[Robot agent transcripts]
■ ■ ■
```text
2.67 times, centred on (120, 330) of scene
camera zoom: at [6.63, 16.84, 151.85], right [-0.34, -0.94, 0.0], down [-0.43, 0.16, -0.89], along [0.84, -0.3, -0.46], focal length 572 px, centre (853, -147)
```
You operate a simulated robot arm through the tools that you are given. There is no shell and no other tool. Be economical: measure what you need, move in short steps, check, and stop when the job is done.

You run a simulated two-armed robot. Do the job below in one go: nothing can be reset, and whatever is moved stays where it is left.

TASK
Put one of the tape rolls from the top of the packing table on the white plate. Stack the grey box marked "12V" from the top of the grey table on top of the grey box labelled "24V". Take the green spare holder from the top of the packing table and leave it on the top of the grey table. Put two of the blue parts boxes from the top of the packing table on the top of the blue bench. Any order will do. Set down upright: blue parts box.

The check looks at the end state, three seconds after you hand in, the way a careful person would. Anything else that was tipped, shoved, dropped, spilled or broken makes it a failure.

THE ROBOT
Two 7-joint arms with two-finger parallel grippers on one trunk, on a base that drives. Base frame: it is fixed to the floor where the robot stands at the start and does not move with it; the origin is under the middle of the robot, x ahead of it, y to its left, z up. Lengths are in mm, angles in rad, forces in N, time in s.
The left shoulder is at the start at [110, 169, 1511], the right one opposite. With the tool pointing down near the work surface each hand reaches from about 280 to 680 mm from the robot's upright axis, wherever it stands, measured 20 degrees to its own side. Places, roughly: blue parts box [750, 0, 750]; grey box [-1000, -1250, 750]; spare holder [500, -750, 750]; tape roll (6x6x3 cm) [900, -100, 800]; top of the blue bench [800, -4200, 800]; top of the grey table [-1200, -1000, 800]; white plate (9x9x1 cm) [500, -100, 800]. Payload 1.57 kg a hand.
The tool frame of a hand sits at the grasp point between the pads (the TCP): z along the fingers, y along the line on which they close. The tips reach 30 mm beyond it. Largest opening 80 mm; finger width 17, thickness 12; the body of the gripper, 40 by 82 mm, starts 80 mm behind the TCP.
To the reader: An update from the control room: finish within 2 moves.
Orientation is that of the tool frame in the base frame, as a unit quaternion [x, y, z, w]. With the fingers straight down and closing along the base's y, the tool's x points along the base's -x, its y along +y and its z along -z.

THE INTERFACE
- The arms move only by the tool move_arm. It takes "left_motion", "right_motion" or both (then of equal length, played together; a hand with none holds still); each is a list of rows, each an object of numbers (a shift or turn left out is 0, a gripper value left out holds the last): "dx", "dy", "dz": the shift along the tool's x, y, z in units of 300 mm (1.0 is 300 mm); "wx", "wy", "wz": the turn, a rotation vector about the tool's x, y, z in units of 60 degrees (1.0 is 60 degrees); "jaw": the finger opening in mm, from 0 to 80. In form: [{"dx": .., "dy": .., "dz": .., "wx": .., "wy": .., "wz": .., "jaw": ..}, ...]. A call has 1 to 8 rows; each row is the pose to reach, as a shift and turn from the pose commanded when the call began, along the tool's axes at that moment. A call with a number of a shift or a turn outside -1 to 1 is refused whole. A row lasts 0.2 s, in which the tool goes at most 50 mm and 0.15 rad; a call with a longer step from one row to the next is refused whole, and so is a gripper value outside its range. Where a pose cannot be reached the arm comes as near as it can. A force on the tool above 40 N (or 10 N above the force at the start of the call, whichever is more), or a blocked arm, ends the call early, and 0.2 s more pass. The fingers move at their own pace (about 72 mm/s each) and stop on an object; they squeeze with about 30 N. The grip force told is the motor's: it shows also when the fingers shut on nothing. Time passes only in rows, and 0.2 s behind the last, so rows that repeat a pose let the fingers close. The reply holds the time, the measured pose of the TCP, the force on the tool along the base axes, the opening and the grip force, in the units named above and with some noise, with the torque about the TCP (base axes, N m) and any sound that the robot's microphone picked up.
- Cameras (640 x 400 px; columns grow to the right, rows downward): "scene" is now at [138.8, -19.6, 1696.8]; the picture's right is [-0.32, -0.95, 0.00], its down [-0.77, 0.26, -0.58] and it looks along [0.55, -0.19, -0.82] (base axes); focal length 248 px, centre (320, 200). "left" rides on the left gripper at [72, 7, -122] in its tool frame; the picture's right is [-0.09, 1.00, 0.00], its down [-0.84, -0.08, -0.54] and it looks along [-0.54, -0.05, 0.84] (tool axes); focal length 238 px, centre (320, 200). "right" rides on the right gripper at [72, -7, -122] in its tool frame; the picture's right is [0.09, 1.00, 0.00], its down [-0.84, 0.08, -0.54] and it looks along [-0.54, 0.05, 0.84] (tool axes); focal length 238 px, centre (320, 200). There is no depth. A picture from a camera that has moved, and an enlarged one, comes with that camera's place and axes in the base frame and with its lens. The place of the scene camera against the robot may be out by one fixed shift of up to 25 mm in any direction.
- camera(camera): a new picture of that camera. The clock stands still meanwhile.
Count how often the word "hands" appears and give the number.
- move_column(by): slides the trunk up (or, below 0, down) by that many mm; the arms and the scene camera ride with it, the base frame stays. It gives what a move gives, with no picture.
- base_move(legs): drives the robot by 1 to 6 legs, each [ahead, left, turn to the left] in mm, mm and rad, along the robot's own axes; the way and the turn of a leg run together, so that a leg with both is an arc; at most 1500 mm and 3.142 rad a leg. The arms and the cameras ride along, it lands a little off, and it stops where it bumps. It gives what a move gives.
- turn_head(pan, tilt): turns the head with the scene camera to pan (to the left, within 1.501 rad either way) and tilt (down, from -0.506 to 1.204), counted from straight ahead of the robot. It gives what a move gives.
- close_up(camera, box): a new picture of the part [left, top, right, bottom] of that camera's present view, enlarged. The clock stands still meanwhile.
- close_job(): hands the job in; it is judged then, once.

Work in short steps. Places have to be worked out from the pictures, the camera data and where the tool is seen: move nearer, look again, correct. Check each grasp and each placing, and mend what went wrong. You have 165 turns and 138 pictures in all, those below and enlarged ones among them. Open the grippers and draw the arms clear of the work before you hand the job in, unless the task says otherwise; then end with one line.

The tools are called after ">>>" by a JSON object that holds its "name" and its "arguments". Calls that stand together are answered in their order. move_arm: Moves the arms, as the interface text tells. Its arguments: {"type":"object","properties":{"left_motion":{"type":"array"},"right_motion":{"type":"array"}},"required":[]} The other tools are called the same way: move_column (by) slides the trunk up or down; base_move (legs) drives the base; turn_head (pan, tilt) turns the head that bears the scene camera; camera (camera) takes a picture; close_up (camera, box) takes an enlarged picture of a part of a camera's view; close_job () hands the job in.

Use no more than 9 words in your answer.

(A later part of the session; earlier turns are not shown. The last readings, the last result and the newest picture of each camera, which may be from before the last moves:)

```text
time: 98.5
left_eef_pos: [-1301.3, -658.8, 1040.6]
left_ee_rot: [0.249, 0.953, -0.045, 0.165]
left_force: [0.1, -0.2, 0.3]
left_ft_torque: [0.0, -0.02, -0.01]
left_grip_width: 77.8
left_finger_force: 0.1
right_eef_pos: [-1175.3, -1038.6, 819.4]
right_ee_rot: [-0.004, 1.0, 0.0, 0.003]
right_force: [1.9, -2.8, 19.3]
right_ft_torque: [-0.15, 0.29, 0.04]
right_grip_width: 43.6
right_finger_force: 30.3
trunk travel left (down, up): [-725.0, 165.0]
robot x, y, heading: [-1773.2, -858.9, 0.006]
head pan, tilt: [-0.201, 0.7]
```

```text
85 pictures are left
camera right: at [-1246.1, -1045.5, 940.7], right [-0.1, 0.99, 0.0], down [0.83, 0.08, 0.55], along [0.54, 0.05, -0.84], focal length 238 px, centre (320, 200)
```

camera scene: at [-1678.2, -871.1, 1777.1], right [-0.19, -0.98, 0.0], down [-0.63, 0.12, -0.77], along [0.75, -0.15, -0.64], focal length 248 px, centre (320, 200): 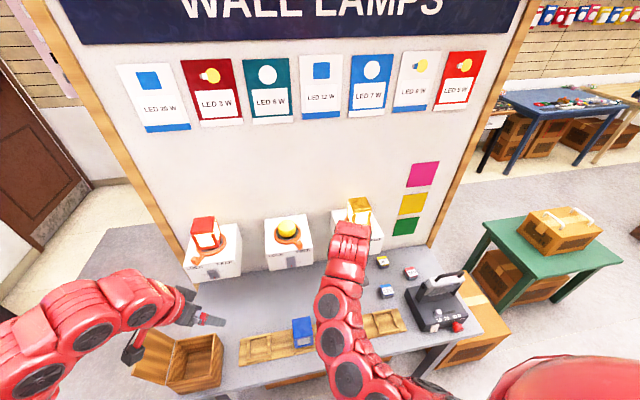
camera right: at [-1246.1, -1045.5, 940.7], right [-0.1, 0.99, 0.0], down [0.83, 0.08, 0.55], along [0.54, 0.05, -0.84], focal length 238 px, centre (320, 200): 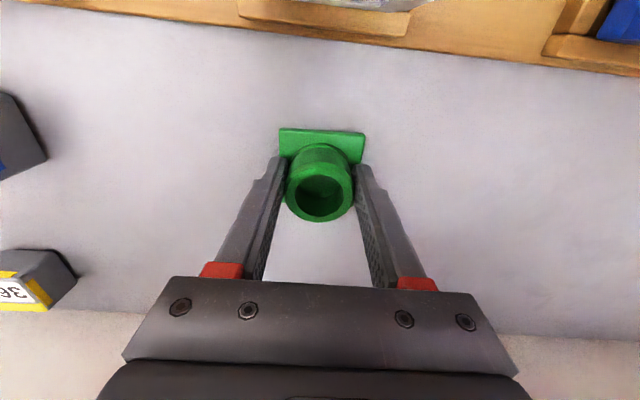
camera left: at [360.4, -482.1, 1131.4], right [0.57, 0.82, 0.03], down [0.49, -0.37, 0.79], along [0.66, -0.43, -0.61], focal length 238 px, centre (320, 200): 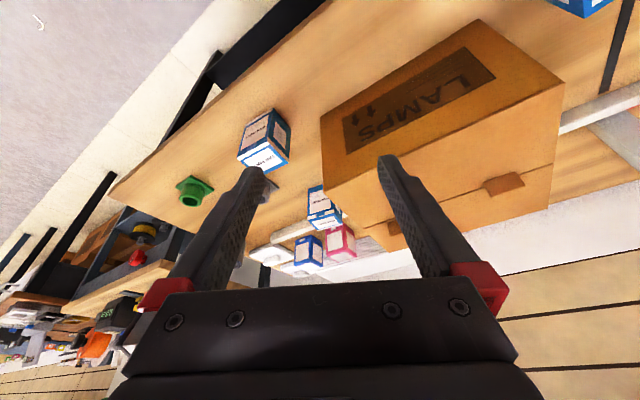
■ ■ ■
- _Problem to work on_:
Reply with one number only: the count of lines in the entries that contain "clock".

- _Solution to the problem_:
2